--- start ---

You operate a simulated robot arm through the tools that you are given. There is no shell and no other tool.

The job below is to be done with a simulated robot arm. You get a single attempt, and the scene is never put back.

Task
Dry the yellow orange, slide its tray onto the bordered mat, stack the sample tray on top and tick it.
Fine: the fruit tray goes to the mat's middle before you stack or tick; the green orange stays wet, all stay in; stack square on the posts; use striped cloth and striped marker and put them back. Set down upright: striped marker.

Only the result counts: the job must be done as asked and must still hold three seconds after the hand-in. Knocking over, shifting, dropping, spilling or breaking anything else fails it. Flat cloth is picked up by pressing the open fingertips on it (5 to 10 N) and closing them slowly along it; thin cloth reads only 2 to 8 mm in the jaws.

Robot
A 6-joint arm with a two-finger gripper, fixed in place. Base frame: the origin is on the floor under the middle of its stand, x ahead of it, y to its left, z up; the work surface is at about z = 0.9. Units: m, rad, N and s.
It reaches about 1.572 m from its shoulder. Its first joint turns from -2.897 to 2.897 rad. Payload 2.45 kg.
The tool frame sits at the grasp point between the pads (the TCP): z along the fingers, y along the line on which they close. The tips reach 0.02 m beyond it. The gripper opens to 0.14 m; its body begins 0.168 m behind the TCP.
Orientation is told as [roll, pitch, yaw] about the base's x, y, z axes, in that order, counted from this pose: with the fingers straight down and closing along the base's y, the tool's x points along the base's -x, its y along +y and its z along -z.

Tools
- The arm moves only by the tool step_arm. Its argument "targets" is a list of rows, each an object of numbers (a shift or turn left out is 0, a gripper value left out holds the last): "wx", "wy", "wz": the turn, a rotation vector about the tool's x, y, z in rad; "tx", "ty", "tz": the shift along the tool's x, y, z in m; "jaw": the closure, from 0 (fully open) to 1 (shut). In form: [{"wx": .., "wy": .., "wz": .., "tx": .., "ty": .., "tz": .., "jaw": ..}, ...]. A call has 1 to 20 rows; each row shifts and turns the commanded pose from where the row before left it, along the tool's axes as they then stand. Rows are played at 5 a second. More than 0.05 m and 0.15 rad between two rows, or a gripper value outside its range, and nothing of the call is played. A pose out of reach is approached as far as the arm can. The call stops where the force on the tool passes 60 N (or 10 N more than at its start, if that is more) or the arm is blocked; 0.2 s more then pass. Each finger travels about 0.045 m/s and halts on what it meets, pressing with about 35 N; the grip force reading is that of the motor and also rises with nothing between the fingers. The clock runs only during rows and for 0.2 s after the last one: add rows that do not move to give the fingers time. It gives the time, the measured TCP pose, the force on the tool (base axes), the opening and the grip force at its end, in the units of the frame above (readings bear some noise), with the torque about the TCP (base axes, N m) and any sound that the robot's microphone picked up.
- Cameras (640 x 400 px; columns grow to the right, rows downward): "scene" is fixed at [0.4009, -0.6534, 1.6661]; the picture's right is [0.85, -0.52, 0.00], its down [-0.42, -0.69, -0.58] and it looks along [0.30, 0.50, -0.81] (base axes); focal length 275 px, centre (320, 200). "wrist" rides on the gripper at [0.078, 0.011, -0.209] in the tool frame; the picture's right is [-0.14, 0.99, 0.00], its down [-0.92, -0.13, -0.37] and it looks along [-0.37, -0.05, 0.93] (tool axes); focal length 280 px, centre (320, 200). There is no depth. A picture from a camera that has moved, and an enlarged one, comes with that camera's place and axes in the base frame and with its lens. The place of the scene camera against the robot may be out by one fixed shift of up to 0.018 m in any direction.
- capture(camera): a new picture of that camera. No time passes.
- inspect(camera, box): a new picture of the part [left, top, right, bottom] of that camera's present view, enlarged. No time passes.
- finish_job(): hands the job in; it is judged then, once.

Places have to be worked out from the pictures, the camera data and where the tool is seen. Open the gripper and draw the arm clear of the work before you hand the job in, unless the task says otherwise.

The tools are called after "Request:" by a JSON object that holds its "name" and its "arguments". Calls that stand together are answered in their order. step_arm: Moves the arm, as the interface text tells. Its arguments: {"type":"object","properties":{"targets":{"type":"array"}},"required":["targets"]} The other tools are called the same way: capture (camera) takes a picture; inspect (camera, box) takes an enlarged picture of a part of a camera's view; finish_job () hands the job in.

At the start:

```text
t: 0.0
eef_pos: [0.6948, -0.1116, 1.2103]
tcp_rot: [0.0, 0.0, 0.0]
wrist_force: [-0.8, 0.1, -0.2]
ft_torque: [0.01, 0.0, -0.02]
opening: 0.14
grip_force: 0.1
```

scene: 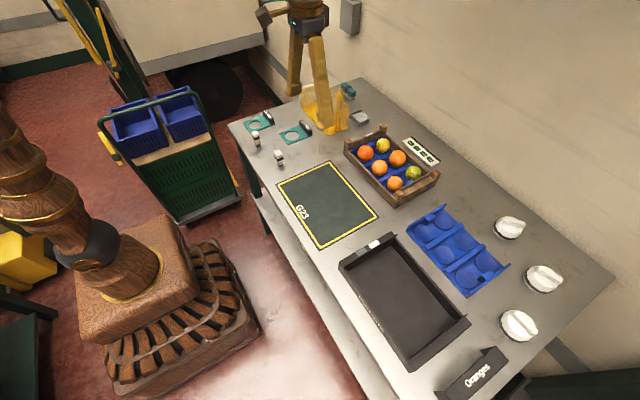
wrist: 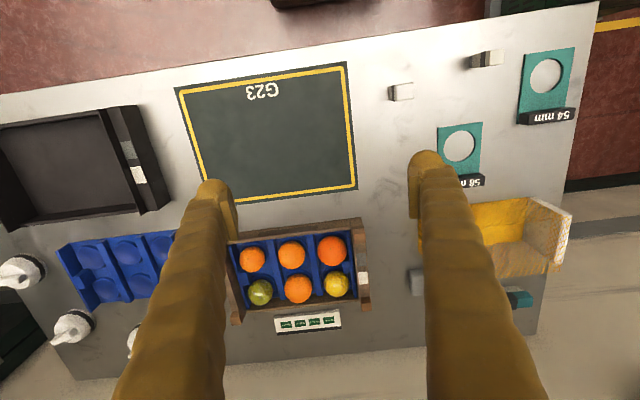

--- end ---

* _What you are asked to do_
Copy all the data exactly as written, but skip any picture.

* _Correct result_
You operate a simulated robot arm through the tools that you are given. There is no shell and no other tool.

The job below is to be done with a simulated robot arm. You get a single attempt, and the scene is never put back.

Task
Dry the yellow orange, slide its tray onto the bordered mat, stack the sample tray on top and tick it.
Fine: the fruit tray goes to the mat's middle before you stack or tick; the green orange stays wet, all stay in; stack square on the posts; use striped cloth and striped marker and put them back. Set down upright: striped marker.

Only the result counts: the job must be done as asked and must still hold three seconds after the hand-in. Knocking over, shifting, dropping, spilling or breaking anything else fails it. Flat cloth is picked up by pressing the open fingertips on it (5 to 10 N) and closing them slowly along it; thin cloth reads only 2 to 8 mm in the jaws.

Robot
A 6-joint arm with a two-finger gripper, fixed in place. Base frame: the origin is on the floor under the middle of its stand, x ahead of it, y to its left, z up; the work surface is at about z = 0.9. Units: m, rad, N and s.
It reaches about 1.572 m from its shoulder. Its first joint turns from -2.897 to 2.897 rad. Payload 2.45 kg.
The tool frame sits at the grasp point between the pads (the TCP): z along the fingers, y along the line on which they close. The tips reach 0.02 m beyond it. The gripper opens to 0.14 m; its body begins 0.168 m behind the TCP.
Orientation is told as [roll, pitch, yaw] about the base's x, y, z axes, in that order, counted from this pose: with the fingers straight down and closing along the base's y, the tool's x points along the base's -x, its y along +y and its z along -z.

Tools
- The arm moves only by the tool step_arm. Its argument "targets" is a list of rows, each an object of numbers (a shift or turn left out is 0, a gripper value left out holds the last): "wx", "wy", "wz": the turn, a rotation vector about the tool's x, y, z in rad; "tx", "ty", "tz": the shift along the tool's x, y, z in m; "jaw": the closure, from 0 (fully open) to 1 (shut). In form: [{"wx": .., "wy": .., "wz": .., "tx": .., "ty": .., "tz": .., "jaw": ..}, ...]. A call has 1 to 20 rows; each row shifts and turns the commanded pose from where the row before left it, along the tool's axes as they then stand. Rows are played at 5 a second. More than 0.05 m and 0.15 rad between two rows, or a gripper value outside its range, and nothing of the call is played. A pose out of reach is approached as far as the arm can. The call stops where the force on the tool passes 60 N (or 10 N more than at its start, if that is more) or the arm is blocked; 0.2 s more then pass. Each finger travels about 0.045 m/s and halts on what it meets, pressing with about 35 N; the grip force reading is that of the motor and also rises with nothing between the fingers. The clock runs only during rows and for 0.2 s after the last one: add rows that do not move to give the fingers time. It gives the time, the measured TCP pose, the force on the tool (base axes), the opening and the grip force at its end, in the units of the frame above (readings bear some noise), with the torque about the TCP (base axes, N m) and any sound that the robot's microphone picked up.
- Cameras (640 x 400 px; columns grow to the right, rows downward): "scene" is fixed at [0.4009, -0.6534, 1.6661]; the picture's right is [0.85, -0.52, 0.00], its down [-0.42, -0.69, -0.58] and it looks along [0.30, 0.50, -0.81] (base axes); focal length 275 px, centre (320, 200). "wrist" rides on the gripper at [0.078, 0.011, -0.209] in the tool frame; the picture's right is [-0.14, 0.99, 0.00], its down [-0.92, -0.13, -0.37] and it looks along [-0.37, -0.05, 0.93] (tool axes); focal length 280 px, centre (320, 200). There is no depth. A picture from a camera that has moved, and an enlarged one, comes with that camera's place and axes in the base frame and with its lens. The place of the scene camera against the robot may be out by one fixed shift of up to 0.018 m in any direction.
- capture(camera): a new picture of that camera. No time passes.
- inspect(camera, box): a new picture of the part [left, top, right, bottom] of that camera's present view, enlarged. No time passes.
- finish_job(): hands the job in; it is judged then, once.

Places have to be worked out from the pictures, the camera data and where the tool is seen. Open the gripper and draw the arm clear of the work before you hand the job in, unless the task says otherwise.

The tools are called after "Request:" by a JSON object that holds its "name" and its "arguments". Calls that stand together are answered in their order. step_arm: Moves the arm, as the interface text tells. Its arguments: {"type":"object","properties":{"targets":{"type":"array"}},"required":["targets"]} The other tools are called the same way: capture (camera) takes a picture; inspect (camera, box) takes an enlarged picture of a part of a camera's view; finish_job () hands the job in.

At the start:

```text
t: 0.0
eef_pos: [0.6948, -0.1116, 1.2103]
tcp_rot: [0.0, 0.0, 0.0]
wrist_force: [-0.8, 0.1, -0.2]
ft_torque: [0.01, 0.0, -0.02]
opening: 0.14
grip_force: 0.1
```

scene: 
wrist: 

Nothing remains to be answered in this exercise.